Nesse ambiente, bebem-se drinques sofisticados, degustam-se os melhores petiscos, dança-se música eletrônica e – principalmente isso – se observa com indisfarçável alívio a patuléia que se acotovela nas nesgas de chão que escapam à privatização itinerante promovida pelos blocos.
A fama dos artistas e a suntuosidade dos camarotes dependem do poder econômico de quem promove a festa. Feira de Santana, coitada, tem ficado para trás porque não dispõe dos recursos que as prefeituras de algumas capitais mobilizam.
Festa Comercial
Esse padrão tem se repetido com constância desde que o carnaval baiano se tornou um grande sucesso. Isso entre meados dos anos 80 e o início da década seguinte. Começaram a surgir, então, críticas ao modelo que excluía de ruas e avenidas grande parte das pessoas e retirava do povo o protagonismo do festejo, delegando-o aos cantores que puxam trios e blocos.
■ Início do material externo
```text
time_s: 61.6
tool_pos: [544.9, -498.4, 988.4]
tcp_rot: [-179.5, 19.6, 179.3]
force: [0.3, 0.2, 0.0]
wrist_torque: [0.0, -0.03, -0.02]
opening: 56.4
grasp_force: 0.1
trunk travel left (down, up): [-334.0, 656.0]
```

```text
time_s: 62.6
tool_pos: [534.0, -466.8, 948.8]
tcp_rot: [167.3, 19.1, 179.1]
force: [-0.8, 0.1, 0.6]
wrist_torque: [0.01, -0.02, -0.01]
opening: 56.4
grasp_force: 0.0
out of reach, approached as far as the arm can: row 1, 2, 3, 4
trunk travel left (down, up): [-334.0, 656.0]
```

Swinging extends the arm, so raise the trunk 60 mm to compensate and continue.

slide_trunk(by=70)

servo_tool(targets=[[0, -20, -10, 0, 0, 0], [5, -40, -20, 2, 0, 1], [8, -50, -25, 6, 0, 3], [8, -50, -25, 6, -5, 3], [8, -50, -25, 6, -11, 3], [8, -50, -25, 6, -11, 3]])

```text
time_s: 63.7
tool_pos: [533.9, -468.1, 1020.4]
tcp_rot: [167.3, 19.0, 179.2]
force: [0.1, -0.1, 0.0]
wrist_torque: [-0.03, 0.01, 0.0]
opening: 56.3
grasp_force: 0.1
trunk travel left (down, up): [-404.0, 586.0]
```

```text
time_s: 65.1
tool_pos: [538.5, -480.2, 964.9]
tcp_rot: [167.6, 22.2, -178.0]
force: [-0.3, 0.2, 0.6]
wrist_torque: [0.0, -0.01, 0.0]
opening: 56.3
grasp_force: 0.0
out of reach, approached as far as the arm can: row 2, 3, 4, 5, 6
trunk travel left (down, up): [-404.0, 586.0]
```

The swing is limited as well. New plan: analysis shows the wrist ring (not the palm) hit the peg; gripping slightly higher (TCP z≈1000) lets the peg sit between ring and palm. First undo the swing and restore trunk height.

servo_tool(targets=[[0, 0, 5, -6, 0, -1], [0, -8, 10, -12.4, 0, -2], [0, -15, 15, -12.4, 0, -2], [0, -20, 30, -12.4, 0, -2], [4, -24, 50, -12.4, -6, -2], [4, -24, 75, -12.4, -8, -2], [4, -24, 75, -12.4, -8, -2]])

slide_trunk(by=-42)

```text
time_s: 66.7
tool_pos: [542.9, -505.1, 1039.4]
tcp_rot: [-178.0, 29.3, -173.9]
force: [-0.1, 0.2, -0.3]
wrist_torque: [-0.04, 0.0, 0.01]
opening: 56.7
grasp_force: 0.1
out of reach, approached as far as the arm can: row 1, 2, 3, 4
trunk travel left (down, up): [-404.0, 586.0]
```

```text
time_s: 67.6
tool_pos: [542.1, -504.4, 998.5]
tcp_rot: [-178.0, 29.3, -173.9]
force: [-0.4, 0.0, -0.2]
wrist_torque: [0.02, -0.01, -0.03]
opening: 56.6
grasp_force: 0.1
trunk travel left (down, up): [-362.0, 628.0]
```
A feição comercial – ou de mercado – foi se apropriando de carnavais e micaretas aos poucos. Hoje, essas festas seguem um roteiro previsível em que o papel reservado a cada ator é definido previamente. O sucesso da lógica de mercado reside justamente aí: em entregar um produto cujas características foram previamente combinadas com o consumidor.
Ocorre que o carnaval não é resultado da linha de produção de uma fábrica e povoa o imaginário coletivo como uma “bagunça organizada”, conforme uma definição muito feliz. Para permanecer vivo e em mutação, depende do protagonismo da multidão que não tem compromissos com a fria formalidade dos processos de compra e venda.
Outros carnavais
No Recife e em Olinda, cuja festa segue uma lógica diferente, não foi retirado do povo o comando da folia. “É o carnaval sem cordas”, como gostam de provocar os pernambucanos, com razão. Aqui na Bahia blocos e camarotes impulsionaram os “Barões do Carnaval”, que definem os rumos dos festejos. Não se organiza a maior festa popular do mundo, conforme se diz, sem que essas pessoas estabeleçam diretrizes, sob pena de se disseminar o pânico no mercado carnavalesco.
É legítimo o desenvolvimento da “indústria do carnaval”, com seus blocos e camarotes. O que não é legítimo é o sufoco imposto à coletividade excluída porque não pode pagar para figurar na festa. O que se fala há alguns anos precisa ser posto em prática: rediscutir a festa, fortalecendo a participação popular.
A cultura é produto da interação entre os indivíduos no meio social. Como essa interação não cessa, a cultura é mutante. O carnaval é mutante porque é produto de um conjunto de relações sociais estabelecidas pela interação entre os indivíduos. Quando cessa o papel mediador dos indivíduos e o protagonismo se reporta ao mercado, o processo cultural sofre uma estagnação ou desaceleração. Há, então um esgotamento cultural. Esse esgotamento torna o carnaval (e a micareta) a festa repetitiva que temos visto nos últimos anos...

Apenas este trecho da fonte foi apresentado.